[Begin GIVEN MATERIAL]
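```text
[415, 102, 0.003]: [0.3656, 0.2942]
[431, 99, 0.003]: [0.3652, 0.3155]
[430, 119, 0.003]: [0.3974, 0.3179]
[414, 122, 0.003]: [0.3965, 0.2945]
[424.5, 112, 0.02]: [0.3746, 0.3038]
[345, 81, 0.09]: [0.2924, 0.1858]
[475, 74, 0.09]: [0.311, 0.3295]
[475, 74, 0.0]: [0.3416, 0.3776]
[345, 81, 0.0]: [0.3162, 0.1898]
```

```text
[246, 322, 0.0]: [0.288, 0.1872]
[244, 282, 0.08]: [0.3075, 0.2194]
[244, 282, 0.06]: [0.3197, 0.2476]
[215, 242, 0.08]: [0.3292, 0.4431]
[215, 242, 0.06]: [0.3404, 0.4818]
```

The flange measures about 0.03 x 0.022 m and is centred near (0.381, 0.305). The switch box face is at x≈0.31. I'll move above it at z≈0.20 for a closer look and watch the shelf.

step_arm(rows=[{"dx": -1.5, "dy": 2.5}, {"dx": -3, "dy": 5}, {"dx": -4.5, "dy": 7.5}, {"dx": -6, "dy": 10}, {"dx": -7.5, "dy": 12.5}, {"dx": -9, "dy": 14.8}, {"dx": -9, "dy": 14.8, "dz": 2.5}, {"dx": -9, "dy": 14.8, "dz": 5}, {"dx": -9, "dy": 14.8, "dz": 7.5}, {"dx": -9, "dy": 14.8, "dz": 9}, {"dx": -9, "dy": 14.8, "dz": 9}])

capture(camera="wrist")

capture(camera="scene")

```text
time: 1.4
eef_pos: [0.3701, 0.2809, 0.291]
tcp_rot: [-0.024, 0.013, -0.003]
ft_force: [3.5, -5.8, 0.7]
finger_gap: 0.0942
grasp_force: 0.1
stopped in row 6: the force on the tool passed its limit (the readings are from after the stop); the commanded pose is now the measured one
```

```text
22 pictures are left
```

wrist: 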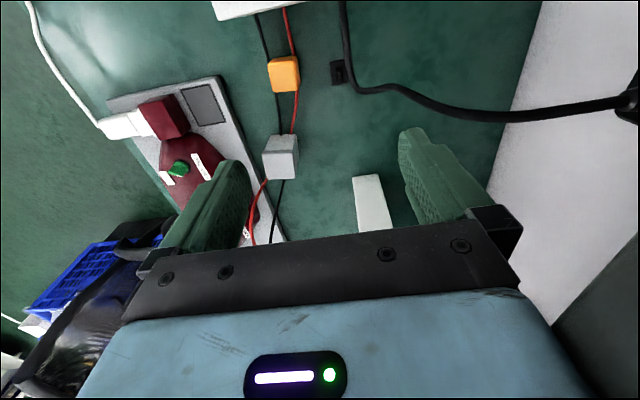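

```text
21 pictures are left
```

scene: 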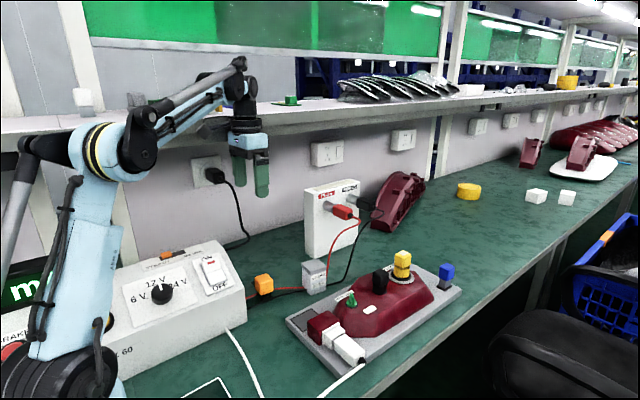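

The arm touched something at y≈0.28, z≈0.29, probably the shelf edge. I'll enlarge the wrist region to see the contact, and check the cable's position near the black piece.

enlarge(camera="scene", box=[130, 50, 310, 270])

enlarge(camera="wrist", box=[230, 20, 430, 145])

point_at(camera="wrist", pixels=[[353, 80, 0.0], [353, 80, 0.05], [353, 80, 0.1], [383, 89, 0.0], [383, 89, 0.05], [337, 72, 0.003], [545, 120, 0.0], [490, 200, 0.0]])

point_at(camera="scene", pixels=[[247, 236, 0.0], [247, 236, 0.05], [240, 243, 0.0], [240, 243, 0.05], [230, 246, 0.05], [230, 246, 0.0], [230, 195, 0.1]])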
[End GIVEN MATERIAL]
- WHAT IS ASKED
Pick out and copy every line that contains the word "pictures".

- RESULT BELOW
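22 pictures are left
21 pictures are left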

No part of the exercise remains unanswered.